WORK TO BE COMPLETED
Set the listing down unchanged, minus every embedded image. Write them as strings in a JSON array, leaving out blank lines.

DATA SEGMENT
---+---
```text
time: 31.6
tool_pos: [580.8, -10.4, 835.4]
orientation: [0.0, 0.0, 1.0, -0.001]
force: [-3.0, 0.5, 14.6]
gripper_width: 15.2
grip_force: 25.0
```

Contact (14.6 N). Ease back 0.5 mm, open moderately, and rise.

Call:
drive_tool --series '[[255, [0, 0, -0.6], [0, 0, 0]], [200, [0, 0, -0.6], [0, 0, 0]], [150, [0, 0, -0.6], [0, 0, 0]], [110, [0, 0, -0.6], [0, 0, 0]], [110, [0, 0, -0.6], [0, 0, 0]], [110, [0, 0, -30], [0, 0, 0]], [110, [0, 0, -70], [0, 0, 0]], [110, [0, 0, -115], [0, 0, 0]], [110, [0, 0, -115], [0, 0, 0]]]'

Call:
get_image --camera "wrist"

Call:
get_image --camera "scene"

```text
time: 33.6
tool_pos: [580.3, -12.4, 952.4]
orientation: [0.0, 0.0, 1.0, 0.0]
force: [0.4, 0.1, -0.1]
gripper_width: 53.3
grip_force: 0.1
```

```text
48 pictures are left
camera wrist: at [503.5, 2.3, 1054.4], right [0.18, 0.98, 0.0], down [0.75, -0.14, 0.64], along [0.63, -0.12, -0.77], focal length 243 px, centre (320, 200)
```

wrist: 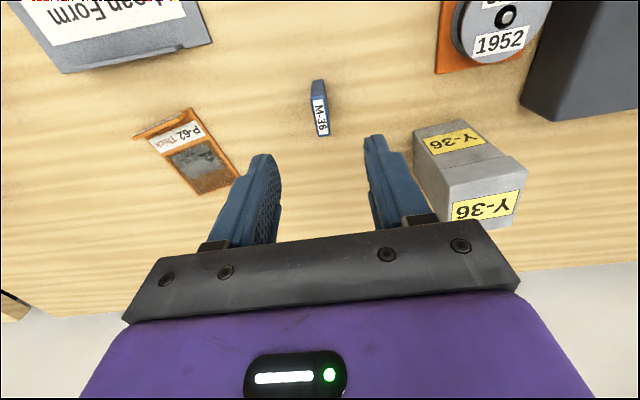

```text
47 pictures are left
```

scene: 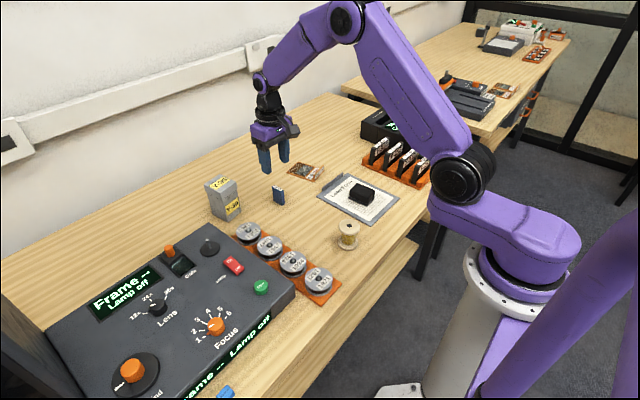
---+---
RESULT
[
  "```text",
  "time: 31.6",
  "tool_pos: [580.8, -10.4, 835.4]",
  "orientation: [0.0, 0.0, 1.0, -0.001]",
  "force: [-3.0, 0.5, 14.6]",
  "gripper_width: 15.2",
  "grip_force: 25.0",
  "```",
  "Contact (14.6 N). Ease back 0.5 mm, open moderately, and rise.",
  "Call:",
  "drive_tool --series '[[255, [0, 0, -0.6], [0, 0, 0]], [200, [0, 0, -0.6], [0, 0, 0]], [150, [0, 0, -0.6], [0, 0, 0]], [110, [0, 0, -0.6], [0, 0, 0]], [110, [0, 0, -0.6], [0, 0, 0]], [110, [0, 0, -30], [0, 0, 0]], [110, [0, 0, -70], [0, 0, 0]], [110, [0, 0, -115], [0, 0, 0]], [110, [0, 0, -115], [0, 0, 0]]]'",
  "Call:",
  "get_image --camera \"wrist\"",
  "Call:",
  "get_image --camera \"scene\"",
  "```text",
  "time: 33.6",
  "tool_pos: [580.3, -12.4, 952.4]",
  "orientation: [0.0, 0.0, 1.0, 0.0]",
  "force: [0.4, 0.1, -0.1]",
  "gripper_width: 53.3",
  "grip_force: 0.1",
  "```",
  "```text",
  "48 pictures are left",
  "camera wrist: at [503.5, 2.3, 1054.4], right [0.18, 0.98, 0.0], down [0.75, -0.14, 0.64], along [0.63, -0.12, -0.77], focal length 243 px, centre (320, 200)",
  "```",
  "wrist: ",
  "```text",
  "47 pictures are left",
  "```",
  "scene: "
]